--- START Extracted text ---
Homeward to think again. The words of "Flower of Scotland" took on a twisted new significance as Scotland beat a ruffled retreat from a 1-1 draw in Moldova, leaving Berti Vogts' 32-month reign as manager under seemingly intolerable pressure and Scotland's hopes of qualifying for the World Cup finals in Vogts' homeland all but extinguished.
The man with most thinking to do - with the exception of Vogts, though he appears to be in no mind to fall on his sword - is David Taylor, chief executive of the Scottish Football Association. Lest he retained any doubts as to the way feelings towards Vogts had hardened among Scotland's followers, midnight in Chisinau airport dispelled them.
Taylor and several colleagues from the the 11-man SFA board that will decide the former Germany coach's fate were about to fly home when they ran into some Tartan Army foot-soldiers. The officials were subjected to a barrage of comments, ranging from the polite "We want Vogts away" to the pointed "Berti, Berti, get tae f***" and demands for Gordon Strachan to be offered the poisoned chalice.
Four hours later, by a baggage carousel in Glasgow airport, Vogts made his usual round of the players as onlookers tried to gauge whether the hugs and handshakes meant "goodbye and thank you" or simply auf wiedersehn. Meanwhile, in a corner of the arrivals lounge, Taylor appeared to offer hope to the burgeoning anti-Vogts faction by admitting the need to "review our options".
The board is not scheduled to meet for three weeks, leaving Taylor and his colleagues open to accusations of fiddling while Scottish football's self-esteem goes up in smoke. "In the cold light of day, consideration should be given to [bringing the meeting forward]," he said. "What is important is that we conduct our discussions in private and there is no knee-jerk reaction to the situation."
If that appeared to be a tacit recognition of the case against Vogts, Taylor then backed away by returning to the well-worn theme that the production line of talent has long since ground to a halt. "The key question is: Would other managers get more out of the playing resources at our disposal?" he said.
"The short-term problems have been evident, with a lot of call-offs in the last few games, but the longer-term problems are also obvious. We reap what we sew. In the past few years we've been taking loads of foreign players into Scotland so we have to look at the whole situation.
"We will review our options. The great disappointment is in the fact that in these opening three group matches, we had two at home and one away to Moldova. Oddly enough, had we won in Chisinau, we would have been back in the race, given Wednesday's other results. It just shows the narrow line between success and failure. But the reality now is that we're considerable outsiders to qualify."
Taylor stressed Vogts' semi-respectable competitive record - five wins, including the first leg of a Euro 2004 play-off against the Netherlands, four draws, among them one with Germany, and four losses - but accepted that taking a solitary point from the country ranked 113th in the world was "not what we were looking for".
--- END Extracted text ---
» **Directions**:
**1.** Your answer is an exact quotation from the extracted text: it starts at "The man with" and ends at "airport dispelled them.".
**2.** Carry the extracted text on from its last sentence.
--- START Collected data ---
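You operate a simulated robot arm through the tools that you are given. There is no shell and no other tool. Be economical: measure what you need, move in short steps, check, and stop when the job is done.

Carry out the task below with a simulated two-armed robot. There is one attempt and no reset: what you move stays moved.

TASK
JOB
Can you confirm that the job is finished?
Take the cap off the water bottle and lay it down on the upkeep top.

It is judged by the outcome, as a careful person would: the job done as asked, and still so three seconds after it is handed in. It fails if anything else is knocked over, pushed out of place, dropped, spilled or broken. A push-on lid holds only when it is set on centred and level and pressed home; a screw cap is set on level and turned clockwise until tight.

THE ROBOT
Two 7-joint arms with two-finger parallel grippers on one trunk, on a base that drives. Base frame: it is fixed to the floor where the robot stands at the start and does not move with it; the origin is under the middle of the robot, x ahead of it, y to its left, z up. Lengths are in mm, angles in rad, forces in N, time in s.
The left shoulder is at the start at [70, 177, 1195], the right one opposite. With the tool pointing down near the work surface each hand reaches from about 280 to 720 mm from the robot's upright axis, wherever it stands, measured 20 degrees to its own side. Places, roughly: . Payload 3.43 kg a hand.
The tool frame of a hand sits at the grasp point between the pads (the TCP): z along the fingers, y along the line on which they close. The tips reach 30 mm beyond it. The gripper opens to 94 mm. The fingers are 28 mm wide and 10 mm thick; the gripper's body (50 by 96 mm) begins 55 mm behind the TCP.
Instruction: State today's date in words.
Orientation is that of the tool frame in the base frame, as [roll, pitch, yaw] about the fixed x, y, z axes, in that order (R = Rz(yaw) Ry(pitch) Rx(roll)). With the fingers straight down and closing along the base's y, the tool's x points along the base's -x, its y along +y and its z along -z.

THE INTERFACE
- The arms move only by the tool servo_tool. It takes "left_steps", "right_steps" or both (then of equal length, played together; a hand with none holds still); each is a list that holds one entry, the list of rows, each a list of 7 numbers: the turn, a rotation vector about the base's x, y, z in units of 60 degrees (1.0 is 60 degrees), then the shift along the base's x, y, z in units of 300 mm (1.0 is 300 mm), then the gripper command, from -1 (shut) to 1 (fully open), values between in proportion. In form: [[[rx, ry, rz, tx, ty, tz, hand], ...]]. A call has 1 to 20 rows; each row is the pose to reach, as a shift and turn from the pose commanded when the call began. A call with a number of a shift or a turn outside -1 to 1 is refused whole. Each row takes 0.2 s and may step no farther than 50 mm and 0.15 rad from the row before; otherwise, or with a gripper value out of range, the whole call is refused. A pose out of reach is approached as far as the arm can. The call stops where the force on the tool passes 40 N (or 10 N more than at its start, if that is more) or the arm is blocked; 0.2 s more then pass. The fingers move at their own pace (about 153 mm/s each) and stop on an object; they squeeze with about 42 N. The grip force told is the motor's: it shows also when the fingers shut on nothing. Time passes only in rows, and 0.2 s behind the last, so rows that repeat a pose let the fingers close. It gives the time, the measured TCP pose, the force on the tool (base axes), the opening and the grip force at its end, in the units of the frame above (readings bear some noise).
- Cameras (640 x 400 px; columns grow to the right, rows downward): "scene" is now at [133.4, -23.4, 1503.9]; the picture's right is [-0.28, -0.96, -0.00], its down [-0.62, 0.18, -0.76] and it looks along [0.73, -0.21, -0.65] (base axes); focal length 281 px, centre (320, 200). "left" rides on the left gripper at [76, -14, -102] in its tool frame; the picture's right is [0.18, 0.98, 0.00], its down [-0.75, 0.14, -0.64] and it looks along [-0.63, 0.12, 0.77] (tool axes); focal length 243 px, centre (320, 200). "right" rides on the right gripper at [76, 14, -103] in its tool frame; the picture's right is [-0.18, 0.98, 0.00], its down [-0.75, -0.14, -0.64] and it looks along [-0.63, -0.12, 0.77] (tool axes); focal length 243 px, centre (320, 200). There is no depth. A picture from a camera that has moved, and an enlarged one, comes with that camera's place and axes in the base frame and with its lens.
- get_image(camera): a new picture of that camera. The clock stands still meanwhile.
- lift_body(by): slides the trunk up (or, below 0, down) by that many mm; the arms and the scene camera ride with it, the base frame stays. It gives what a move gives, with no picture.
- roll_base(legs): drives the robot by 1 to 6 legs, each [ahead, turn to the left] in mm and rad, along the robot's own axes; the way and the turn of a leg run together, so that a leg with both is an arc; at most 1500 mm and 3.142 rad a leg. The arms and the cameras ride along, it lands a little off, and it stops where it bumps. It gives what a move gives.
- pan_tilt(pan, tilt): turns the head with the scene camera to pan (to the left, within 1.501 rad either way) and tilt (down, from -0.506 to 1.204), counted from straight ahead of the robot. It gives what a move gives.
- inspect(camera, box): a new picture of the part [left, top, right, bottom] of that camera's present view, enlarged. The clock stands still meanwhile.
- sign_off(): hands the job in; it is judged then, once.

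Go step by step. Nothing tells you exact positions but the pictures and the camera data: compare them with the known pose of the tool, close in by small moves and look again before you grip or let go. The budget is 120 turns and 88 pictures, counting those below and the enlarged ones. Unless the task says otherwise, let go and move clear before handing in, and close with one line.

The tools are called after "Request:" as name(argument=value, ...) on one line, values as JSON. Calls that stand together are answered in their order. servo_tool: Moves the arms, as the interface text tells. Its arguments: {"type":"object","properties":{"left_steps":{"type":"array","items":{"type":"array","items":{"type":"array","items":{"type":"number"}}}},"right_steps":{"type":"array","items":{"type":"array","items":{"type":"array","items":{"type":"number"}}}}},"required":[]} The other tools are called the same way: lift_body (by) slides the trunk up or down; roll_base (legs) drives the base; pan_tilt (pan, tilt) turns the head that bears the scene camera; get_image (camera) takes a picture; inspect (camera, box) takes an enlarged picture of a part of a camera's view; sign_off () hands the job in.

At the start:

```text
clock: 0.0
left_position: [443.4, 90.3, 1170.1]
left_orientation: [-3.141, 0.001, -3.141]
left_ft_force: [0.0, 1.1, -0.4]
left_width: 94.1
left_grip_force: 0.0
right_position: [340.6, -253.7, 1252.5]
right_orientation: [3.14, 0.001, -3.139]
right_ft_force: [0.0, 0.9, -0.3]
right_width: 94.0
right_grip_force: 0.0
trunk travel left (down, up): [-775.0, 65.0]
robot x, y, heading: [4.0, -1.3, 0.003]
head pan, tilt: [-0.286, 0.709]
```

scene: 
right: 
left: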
--- END Collected data ---
» **Written responses**:
**1.**
The man with most thinking to do - with the exception of Vogts, though he appears to be in no mind to fall on his sword - is David Taylor, chief executive of the Scottish Football Association. Lest he retained any doubts as to the way feelings towards Vogts had hardened among Scotland's followers, midnight in Chisinau airport dispelled them.

**2.**
Did it put pressure on his own position? "This isn't about me. It's about the management of the team, and the decision lies with the board," he said. Though he added enigmatically: "But the consequences of the Moldova result may be more significant."
Vogts started the job early in 2002 with a dual ambition: to reach the play-offs for a place in Portugal for Euro 2004 and to do likewise in the World Cup campaign that followed. Despite a faltering start, when the Scots trailed 2-0 to the Faroe Islands before earning a draw, he succeeded in the first aim, albeit in the weakest qualifying group they have ever entered.
However, the cracks that were papered over after the Faroes débâcle and a 1-0 defeat in Lithuania re-emerged with a vengeance in the second leg of their tie with the Dutch last November. Scotland crashed 6-0, followed by a 4-0 defeat in a friendly against Wales and have started their present qualifying group in similar sorry fashion.
The dearth of top-class players was apparent from the start, but Vogts has seldom organised his resources as shrewdly as his predecessor, Craig Brown, frequently handing roles to players for which they are ill-suited. His grasp of English remains poor, prompting doubts about his ability to communicate tactical nuances in the heat of a game.
The kilted hordes remained loyal until they turned on a freezing night in Chisinau. Taylor, who once travelled with them as a fan, now faces a similar choice - with the odds growing against Vogts still being in charge for next month's Hampden Park friendly against Sweden.
Scottish succession favourites to succeed vogts
The people's choice, judging by the songs in Moldova. The quirky, outspoken 47-year-old former Scotland captain, who flourished at Southampton, wants to manage Scotland one day, but previously backed off out of courtesy to Vogts.
Worked in national set-up under Jock Stein, Alex Ferguson and Andy Roxburgh, but the 56-year-old is best known for managing Rangers to six of their nine-in-a-row titles. The Glaswegian has managed Everton and was No 2 at Old Trafford last season.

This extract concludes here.